Problem to work on :: Transcribe the listing below from its opening line up to and including the line that contains "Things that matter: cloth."; reproduce nothing else. Give them as a JSON list of strings, one for each line, with blank lines left out.

Supplied material ::
-- START --
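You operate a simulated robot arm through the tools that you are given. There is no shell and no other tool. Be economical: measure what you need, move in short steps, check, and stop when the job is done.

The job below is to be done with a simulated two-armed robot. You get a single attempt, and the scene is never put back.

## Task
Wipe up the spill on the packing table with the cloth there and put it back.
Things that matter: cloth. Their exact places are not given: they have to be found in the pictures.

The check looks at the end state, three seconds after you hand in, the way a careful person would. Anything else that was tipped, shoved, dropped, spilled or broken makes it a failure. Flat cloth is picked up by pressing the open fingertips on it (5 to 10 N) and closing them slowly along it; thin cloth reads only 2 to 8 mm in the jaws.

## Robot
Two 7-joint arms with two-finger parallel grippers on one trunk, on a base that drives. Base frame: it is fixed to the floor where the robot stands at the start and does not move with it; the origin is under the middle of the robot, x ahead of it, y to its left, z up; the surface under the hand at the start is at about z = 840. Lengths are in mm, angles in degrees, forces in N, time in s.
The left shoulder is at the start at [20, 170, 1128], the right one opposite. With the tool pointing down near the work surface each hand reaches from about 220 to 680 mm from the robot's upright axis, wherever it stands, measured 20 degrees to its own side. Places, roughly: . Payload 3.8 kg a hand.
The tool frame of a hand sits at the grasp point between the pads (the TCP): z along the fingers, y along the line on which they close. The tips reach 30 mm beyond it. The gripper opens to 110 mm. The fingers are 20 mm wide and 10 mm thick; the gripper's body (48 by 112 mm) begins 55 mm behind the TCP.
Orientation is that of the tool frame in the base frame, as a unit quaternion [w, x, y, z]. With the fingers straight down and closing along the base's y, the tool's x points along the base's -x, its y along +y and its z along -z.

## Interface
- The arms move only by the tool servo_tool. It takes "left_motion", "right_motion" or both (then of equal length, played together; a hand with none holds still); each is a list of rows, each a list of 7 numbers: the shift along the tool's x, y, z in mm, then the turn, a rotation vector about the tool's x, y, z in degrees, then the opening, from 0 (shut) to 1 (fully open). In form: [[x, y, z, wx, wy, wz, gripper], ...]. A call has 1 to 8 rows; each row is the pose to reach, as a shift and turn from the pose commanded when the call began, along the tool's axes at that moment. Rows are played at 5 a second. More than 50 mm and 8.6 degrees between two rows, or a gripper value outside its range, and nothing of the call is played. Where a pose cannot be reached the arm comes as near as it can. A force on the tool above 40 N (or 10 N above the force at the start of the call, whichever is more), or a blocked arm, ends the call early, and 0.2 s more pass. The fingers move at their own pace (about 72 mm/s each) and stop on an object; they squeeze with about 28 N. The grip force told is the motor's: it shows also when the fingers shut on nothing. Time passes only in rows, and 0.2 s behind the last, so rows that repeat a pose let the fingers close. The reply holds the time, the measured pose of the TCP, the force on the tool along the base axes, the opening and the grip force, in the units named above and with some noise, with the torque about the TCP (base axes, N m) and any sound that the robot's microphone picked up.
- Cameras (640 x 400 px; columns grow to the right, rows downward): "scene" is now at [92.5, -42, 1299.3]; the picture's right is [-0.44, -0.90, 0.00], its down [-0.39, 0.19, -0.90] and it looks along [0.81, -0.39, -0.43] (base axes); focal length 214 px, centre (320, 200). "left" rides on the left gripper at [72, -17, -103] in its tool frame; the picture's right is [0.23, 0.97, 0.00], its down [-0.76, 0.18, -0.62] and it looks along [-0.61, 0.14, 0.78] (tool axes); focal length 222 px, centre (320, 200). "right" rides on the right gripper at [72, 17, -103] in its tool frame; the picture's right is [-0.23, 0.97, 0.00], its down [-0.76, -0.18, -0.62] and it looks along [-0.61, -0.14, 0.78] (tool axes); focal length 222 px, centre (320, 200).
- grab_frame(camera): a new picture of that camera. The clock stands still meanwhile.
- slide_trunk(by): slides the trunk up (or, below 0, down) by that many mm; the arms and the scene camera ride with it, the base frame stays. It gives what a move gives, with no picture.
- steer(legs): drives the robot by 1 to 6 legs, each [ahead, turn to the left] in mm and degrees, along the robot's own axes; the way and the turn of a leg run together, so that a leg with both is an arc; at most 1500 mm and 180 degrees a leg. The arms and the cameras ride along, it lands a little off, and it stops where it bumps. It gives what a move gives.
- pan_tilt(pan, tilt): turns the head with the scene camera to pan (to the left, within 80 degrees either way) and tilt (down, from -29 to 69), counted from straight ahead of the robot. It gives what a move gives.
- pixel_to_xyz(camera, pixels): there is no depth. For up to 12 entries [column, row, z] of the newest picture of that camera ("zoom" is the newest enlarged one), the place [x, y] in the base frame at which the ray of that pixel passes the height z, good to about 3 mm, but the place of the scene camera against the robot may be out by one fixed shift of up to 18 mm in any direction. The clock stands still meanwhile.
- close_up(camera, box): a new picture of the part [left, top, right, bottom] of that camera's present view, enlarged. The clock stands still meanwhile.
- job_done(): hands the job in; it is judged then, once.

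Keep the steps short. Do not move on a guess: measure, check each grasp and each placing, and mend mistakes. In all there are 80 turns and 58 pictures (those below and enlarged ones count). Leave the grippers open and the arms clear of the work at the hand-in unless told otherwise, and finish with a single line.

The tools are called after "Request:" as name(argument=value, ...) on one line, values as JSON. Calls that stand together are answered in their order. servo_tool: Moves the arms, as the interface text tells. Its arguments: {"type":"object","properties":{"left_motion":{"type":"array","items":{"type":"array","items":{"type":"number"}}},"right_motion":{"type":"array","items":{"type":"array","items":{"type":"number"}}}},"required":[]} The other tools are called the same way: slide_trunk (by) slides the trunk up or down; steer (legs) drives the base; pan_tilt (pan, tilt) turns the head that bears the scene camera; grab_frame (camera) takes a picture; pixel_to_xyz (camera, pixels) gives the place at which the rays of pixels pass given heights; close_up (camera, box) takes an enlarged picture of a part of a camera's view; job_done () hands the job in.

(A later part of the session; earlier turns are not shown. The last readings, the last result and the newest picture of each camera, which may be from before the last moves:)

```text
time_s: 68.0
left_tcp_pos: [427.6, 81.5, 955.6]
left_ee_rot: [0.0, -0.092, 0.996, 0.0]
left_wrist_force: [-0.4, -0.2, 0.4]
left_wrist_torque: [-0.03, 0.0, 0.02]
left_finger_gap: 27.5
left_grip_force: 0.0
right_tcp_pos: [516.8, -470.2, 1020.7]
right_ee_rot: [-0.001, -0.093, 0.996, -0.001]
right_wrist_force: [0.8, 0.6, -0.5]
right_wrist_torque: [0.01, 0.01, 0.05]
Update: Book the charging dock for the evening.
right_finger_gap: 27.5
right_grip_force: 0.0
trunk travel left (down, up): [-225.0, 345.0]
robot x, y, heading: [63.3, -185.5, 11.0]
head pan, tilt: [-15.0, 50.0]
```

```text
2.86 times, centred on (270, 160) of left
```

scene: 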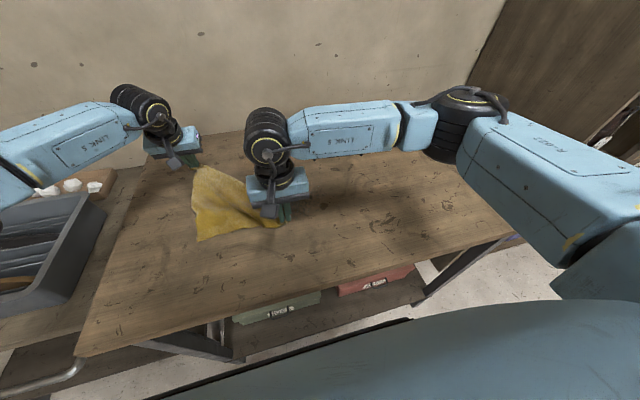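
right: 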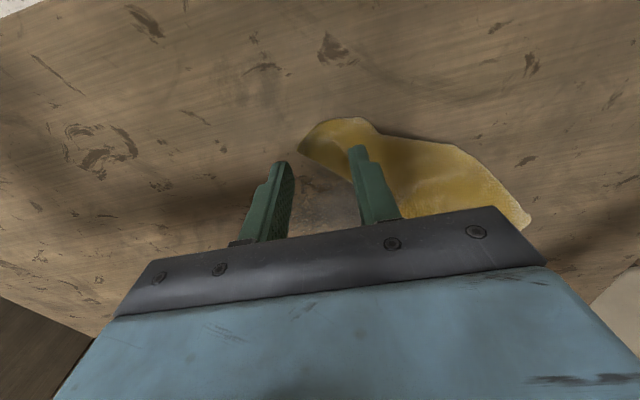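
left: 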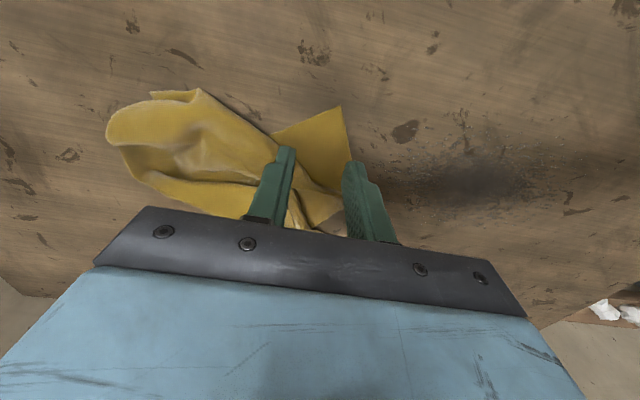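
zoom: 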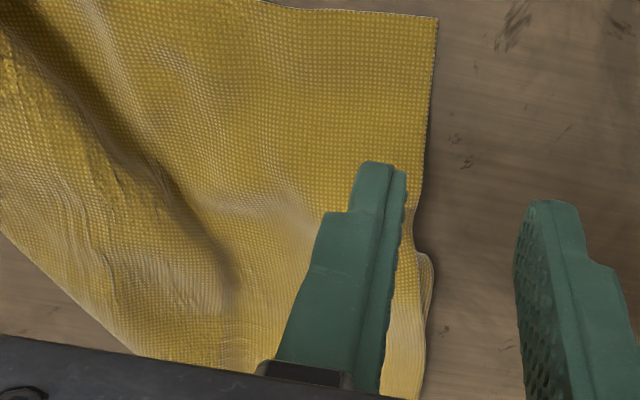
-- END --
Reply to the task ::
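[
  "You operate a simulated robot arm through the tools that you are given. There is no shell and no other tool. Be economical: measure what you need, move in short steps, check, and stop when the job is done.",
  "The job below is to be done with a simulated two-armed robot. You get a single attempt, and the scene is never put back.",
  "## Task",
  "Wipe up the spill on the packing table with the cloth there and put it back.",
  "Things that matter: cloth. Their exact places are not given: they have to be found in the pictures."
]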